Ruth Wilder (Alison Brie) sudah berkali-kali gagal dalam casting di berbagai film dan serial
televisi hingga suatu ketika, kesempatan datang kepadanya saat sutradara
eksentrik yang biasa memproduksi film berbujet kecil dan berkualitas rendah,
Sam Sylvia (Marc Maron), membutuhkan beberapa perempuan untuk berperan dalam
ajang gulat wanita pertama di televisi. Ruth bertemu banyak perempuan dengan
karakter yang berbeda satu sama lain. Seperti Sheila (Gayle Rankin) yang merasa
dirinya adalah serigala, Arthie Premkumar (Sunita Mani) seorang gadis keturunan
India yang sangat menyukai gulat, Carmen Wade (Britney Young), putri pegulat
legendaris yang sedang berkonflik dengan ayahnya akibat larangan menekuni
gulat, hingga Cherry Bang (Sydelle Noel), pemeran pengganti wanita yang berada
dalam kesulitan ekonomi. Ruth tanpa sengaja menarik sahabatnya yang juga mantan
bintang opera sabun, Debbie Eagan (Betty Gilpin) ke dalam pusaran dunia gulat
akibat masalah pribadinya dengan Debbie. Ruth berusaha menampilkan kemampuan
terbaiknya sebagai pegulat sembari berusaha mengakhiri pertengkarannya dengan
Debbie.
Tidak mudah mengumpulkan 14 perempuan tanpa kemampuan dasar
sebagai pegulat.
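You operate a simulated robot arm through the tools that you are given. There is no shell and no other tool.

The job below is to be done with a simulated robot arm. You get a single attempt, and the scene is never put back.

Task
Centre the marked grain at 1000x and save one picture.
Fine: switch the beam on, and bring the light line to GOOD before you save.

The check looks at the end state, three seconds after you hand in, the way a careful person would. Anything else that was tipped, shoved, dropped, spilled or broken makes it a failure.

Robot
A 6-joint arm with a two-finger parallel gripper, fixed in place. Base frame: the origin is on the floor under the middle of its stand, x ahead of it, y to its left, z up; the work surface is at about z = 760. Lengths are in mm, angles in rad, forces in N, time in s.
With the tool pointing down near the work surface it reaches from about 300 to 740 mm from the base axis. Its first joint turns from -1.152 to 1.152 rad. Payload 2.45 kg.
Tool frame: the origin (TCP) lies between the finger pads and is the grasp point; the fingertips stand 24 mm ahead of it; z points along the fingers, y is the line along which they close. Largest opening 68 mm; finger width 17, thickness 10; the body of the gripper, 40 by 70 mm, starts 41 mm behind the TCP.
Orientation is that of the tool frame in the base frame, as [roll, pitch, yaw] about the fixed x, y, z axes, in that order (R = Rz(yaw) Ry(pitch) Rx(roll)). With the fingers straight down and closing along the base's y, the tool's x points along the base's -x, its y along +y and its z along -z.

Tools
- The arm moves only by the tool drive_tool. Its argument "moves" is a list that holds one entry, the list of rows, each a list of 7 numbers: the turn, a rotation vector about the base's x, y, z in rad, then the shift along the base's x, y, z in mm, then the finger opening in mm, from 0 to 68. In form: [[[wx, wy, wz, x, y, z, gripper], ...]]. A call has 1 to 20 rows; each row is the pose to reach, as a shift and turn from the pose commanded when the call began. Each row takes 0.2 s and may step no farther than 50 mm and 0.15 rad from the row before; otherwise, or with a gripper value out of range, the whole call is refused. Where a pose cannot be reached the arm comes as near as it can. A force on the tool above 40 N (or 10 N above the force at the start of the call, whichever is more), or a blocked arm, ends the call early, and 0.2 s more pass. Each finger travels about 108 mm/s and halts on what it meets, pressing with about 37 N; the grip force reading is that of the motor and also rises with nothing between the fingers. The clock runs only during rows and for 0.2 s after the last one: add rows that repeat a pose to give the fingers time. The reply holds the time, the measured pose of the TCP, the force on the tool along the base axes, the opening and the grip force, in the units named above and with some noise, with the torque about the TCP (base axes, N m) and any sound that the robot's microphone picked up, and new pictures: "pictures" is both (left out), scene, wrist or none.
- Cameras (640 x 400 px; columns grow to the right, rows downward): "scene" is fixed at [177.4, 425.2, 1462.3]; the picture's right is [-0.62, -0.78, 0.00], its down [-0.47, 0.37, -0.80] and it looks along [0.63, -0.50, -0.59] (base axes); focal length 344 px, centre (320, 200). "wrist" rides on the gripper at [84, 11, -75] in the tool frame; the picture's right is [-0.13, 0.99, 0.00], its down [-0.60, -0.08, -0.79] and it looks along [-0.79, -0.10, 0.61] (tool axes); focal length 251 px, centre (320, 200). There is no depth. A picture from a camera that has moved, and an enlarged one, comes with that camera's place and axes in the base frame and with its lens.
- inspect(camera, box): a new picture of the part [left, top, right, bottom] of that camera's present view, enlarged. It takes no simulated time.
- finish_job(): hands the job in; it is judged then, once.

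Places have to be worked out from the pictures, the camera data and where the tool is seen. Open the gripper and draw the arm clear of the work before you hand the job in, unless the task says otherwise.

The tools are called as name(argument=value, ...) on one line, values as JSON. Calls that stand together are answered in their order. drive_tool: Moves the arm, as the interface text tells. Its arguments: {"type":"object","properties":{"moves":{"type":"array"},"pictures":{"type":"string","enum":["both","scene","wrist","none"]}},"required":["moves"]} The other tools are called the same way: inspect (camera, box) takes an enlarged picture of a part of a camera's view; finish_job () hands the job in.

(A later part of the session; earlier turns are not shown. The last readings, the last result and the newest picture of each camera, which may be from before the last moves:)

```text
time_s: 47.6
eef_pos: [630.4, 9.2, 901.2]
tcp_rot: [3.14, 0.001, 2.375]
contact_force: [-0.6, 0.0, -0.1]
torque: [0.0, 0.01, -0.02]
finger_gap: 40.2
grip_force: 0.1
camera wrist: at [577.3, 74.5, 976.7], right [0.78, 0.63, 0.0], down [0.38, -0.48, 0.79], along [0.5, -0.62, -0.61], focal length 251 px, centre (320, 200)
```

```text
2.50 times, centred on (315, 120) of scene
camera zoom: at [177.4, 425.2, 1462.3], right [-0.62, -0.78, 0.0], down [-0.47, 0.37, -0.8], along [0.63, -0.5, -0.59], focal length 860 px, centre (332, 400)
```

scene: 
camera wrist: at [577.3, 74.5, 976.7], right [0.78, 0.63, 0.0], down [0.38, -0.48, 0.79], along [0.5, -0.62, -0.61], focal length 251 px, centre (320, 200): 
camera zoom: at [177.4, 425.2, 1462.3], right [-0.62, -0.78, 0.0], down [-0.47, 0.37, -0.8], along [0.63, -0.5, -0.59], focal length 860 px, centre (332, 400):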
Menempatkan mereka dalam peran pegulat professional memang
perkara yang rumit. Itu adalah salah satu kekuatan yang sukses ditonjolkan oleh
GLOW. Kebingungan yang terjadi karena
minimnya pengalaman, jadwal yang berantakan karena pegulat yang tidak siap,
hingga konflik antar pemeran tersaji dengan sangat menarik. GLOW bukanlah perang argumen lewat
twitter untuk pencitraan salah satu petinggi partai baru yang masih mahasiswi
itu. Bukan pula kegaduhan akibat menteri dalam negeri yang tidak becus
menangani persoalannnya. GLOW merupakan
gabungan komedi, drama, gulat dan kritik sosial yang berkolaborasi dengan
indah, seindah duet penyanyi perempuan yang kini tengah naik daun dalam tembang
Anganku Anganmu. Tengok saja adegan
ketika seluruh perempuan itu berkumpul
dan menonton berita televisi mengenai pembajakan pesawat oleh teroris
asal Lebanon. Sangat mewakili kondisi sosial masa kini yang memandang aksi
semacam itu sebagai bumbu kehidupan yang tidak terlalu menghebohkan. Isu
sensitif seperti aborsi juga ikut diangkat melalui karakter Ruth dan Sam yang
bertolak belakang namun saling melengkapi.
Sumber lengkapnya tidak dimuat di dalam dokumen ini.